◆ Exercise task ◆
Copy out each line below exactly as it appears. Use JSON: a list with one string for each line that is not empty.

BEGIN Available data

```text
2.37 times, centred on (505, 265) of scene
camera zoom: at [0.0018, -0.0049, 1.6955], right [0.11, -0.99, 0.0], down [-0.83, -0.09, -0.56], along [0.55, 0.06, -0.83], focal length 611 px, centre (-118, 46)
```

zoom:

END Available data

◆ Response to the exercise ◆
[
  "```text",
  "2.37 times, centred on (505, 265) of scene",
  "camera zoom: at [0.0018, -0.0049, 1.6955], right [0.11, -0.99, 0.0], down [-0.83, -0.09, -0.56], along [0.55, 0.06, -0.83], focal length 611 px, centre (-118, 46)",
  "```",
  "zoom:"
]